A deal would boost Occidental’s production in the lucrative Permian to 533,000 barrels of oil equivalent production per day, the company said.“We are very confident. Our proposal is so strong, it’s definitely superior, and we now know the value which we can communicate to shareholders,” Vicki Hollub, Occidental’s chief executive officer, said in an interview. She said the deal would boost cash flow and allow Occidental to raise its dividend over time. Still, Occidental has lost 7% of its value since it first disclosed its interest in Anadarko. “We don’t think a bidding war with Chevron (CVX) is in the best interest of OXY shareholders,” analysts at KeyBanc Capital Markets wrote in a client note. Occidental is “going head-to-head against a supermajor four times its size” and Chevron is likely to emerge as the winner for Anadarko, said Pavel Molchanov of Raymond James. But he added, “this is an extremely fluid situation, and we have to be candid that any predictions are merely guesses at this point.”
A combined Oxy and Anadarko would be a “long term leader in the Permian,” Hollub said, noting that Anadarko’s shale assets in the Permian Basin and Colorado’s Denver Julesberg Basin are most appealing to Oxy.Anadarko also has significant offshore Gulf of Mexico assets and an LNG project in Mozambique that is expected to go to a final investment decision soon. “The value of this is in the shale,” Hollub said on a call with analysts. The offer would require shareholder votes by Occidental and Anadarko shareholders. Anadarko would be liable to pay Chevron a $1bn break-up fee if its board chooses Occidental’s offer. “It is unfortunate that Anadarko agreed to pay a break up fee of $1bn, representing approximately $2 per share, without even picking up the phone to speak to us after we made two proposals during the week of April 8,” Hollub wrote in a letter to Anadarko’s board yesterday.
Analysts have said they expect the industry to consolidate more as small oil producers, who revolutionised the sector through advances in horizontal drilling and hydraulic fracking, have had to cut spending as investors press for higher returns and their stock prices languish.
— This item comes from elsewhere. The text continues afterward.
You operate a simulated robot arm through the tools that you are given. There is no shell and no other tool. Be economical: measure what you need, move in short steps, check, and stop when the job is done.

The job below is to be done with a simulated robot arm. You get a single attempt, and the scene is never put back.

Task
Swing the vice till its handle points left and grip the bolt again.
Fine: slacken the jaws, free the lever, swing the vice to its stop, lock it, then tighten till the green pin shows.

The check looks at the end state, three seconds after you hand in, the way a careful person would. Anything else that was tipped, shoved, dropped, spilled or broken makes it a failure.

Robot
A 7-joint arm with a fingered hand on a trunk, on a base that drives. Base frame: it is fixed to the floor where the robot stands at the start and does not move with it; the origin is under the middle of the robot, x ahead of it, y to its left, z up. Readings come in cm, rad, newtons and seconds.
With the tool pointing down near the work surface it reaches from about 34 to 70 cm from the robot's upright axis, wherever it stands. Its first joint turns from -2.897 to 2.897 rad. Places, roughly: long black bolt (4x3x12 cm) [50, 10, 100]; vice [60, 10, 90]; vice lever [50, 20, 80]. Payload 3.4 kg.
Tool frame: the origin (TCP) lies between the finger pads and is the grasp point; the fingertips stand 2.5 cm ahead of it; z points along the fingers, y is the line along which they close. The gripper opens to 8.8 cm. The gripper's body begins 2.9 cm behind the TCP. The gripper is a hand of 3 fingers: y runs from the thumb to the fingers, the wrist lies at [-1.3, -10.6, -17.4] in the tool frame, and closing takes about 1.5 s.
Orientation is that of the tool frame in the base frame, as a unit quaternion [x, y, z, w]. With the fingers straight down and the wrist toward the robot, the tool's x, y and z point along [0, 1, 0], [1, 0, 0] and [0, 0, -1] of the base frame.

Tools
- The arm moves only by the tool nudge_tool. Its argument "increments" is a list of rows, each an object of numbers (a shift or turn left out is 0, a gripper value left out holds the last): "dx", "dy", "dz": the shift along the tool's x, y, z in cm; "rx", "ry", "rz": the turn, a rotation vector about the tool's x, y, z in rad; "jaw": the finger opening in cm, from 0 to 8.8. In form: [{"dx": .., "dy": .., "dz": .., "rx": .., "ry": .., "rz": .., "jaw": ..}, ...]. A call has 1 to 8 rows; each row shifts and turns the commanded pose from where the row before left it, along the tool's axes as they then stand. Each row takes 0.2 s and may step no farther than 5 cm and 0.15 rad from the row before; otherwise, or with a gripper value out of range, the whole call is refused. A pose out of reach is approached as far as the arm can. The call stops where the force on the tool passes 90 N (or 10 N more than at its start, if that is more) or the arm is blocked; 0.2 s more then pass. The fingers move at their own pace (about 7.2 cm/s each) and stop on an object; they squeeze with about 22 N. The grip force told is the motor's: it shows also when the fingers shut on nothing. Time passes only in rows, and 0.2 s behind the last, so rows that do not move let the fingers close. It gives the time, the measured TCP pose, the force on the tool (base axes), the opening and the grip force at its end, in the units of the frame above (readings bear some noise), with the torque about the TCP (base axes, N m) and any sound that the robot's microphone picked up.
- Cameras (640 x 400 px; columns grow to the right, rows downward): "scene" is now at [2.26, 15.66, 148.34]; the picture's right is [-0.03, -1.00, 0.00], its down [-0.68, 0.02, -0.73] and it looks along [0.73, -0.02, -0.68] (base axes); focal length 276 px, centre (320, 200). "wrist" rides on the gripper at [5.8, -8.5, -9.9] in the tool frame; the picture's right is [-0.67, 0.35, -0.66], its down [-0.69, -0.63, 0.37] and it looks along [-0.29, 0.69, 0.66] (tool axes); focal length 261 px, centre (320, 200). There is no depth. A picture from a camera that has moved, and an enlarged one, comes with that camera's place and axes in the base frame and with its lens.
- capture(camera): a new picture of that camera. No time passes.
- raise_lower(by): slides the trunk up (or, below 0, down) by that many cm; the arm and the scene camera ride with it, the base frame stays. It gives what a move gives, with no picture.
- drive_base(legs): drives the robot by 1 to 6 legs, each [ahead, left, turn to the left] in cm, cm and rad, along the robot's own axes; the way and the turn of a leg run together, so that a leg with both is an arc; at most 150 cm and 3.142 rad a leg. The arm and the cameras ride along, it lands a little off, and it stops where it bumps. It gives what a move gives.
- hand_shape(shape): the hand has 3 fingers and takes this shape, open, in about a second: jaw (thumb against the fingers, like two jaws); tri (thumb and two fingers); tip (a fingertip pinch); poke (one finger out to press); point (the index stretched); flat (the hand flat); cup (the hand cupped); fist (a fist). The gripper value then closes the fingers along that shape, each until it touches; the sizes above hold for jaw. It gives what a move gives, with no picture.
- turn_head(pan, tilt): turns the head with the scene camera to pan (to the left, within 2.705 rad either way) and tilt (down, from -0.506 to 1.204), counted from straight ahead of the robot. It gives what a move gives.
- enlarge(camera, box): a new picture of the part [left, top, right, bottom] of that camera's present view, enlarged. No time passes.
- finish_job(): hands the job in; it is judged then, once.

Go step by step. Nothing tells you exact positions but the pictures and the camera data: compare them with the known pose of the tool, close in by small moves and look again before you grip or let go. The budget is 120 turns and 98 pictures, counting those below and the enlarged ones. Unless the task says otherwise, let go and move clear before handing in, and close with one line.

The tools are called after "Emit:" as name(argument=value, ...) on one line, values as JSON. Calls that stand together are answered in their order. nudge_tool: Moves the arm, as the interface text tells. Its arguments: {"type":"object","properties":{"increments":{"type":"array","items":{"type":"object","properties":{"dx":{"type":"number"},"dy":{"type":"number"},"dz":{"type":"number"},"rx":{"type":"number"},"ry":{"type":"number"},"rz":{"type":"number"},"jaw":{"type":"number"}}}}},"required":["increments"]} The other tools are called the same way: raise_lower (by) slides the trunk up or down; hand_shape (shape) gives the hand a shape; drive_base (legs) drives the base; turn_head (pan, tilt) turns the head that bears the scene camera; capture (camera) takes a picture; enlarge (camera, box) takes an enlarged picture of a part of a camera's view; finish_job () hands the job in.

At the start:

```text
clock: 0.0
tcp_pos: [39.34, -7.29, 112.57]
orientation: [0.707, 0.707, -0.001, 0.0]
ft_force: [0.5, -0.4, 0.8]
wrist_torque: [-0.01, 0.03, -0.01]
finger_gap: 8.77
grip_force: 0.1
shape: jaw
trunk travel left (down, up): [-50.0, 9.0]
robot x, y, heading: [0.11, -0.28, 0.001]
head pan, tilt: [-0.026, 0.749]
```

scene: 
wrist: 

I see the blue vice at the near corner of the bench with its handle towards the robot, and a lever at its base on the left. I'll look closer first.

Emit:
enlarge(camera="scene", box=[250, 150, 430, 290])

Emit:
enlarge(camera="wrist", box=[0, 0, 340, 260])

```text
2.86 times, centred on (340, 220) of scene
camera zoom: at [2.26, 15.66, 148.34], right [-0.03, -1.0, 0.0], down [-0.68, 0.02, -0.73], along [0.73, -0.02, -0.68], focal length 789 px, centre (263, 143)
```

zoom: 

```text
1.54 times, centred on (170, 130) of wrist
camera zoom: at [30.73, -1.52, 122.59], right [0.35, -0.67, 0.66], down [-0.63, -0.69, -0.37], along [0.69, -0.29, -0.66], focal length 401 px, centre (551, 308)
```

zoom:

The Permian produces about 4mn barrels per day, and is expected to hit 5.4mn bpd by 2023, according to IHS Markit, more than the total production of any Opec country other than Saudi Arabia. Occidental’s $76 per share offer comprises $38 in cash and 0.6094 of its shares. The offer represents a premium of 19% to Anadarko’s closing price on Tuesday and 62% to the closing price on April 11, the day before Chevron made its bid. Under Chevron’s $65 per share bid, Anadarko shareholders would receive 0.3869 shares of Chevron and $16.25 in cash for each Anadarko share.